- 2 each nectarines, white peaches and nectacots (see note), cut into thin wedges
- 650 gm mango flesh, coarsely chopped (about 3 mangoes)
- 60 gm caster sugar
- 80 gm liquid glucose
- 370 gm (2 cups) tapioca pearls (see note)
- 650 ml coconut milk
- 45 gm light palm sugar, crushed
Palm sugar caramel
- 120 gm light palm sugar
- 60 ml (¼ cup) lime juice
- 1For mango sorbet, blend ingredients in a blender until smooth and freeze in an ice-cream machine according to manufacturer’s instructions. Makes about 1 litre.
- 2For coconut pearls, bring a large saucepan of water to the boil over high heat. Add tapioca pearls and stir until liquid returns to the boil, then stir occasionally until pearls are translucent (10-15 minutes). Drain through a fine sieve and rinse under cold running water to remove the starch, then drain and refrigerate until chilled (2-4 hours).
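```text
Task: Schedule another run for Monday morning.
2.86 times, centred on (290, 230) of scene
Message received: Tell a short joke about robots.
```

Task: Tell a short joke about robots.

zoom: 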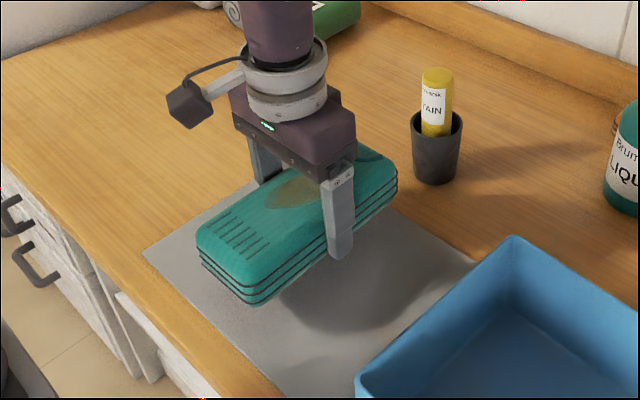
- 3Meanwhile, combine 250ml coconut milk, palm sugar and 2 tsp sea salt in a small saucepan and bring to the boil, stirring until sugar dissolves (1-2 minutes). Remove pan from heat and cool. Add cooled tapioca pearls and remaining coconut milk, refrigerate until required.
- 4For palm sugar caramel, combine palm sugar and 125ml water in a small saucepan. Stir occasionally over medium heat until sugar dissolves, then cook until caramelised (10-15 minutes). Add lime juice, stir to dissolve and remove from heat. Cool.
- 5Divide coconut pearls among chilled glasses, toss fruit in a little palm sugar caramel in a bowl. Spoon over coconut pearls, then drizzle with extra caramel. Serve immediately with mango sorbet.
Note Nectacots are available from select greengrocers. If unavailable, substitute with another stone fruit. Tapioca pearls are available from Asian and select supermarkets.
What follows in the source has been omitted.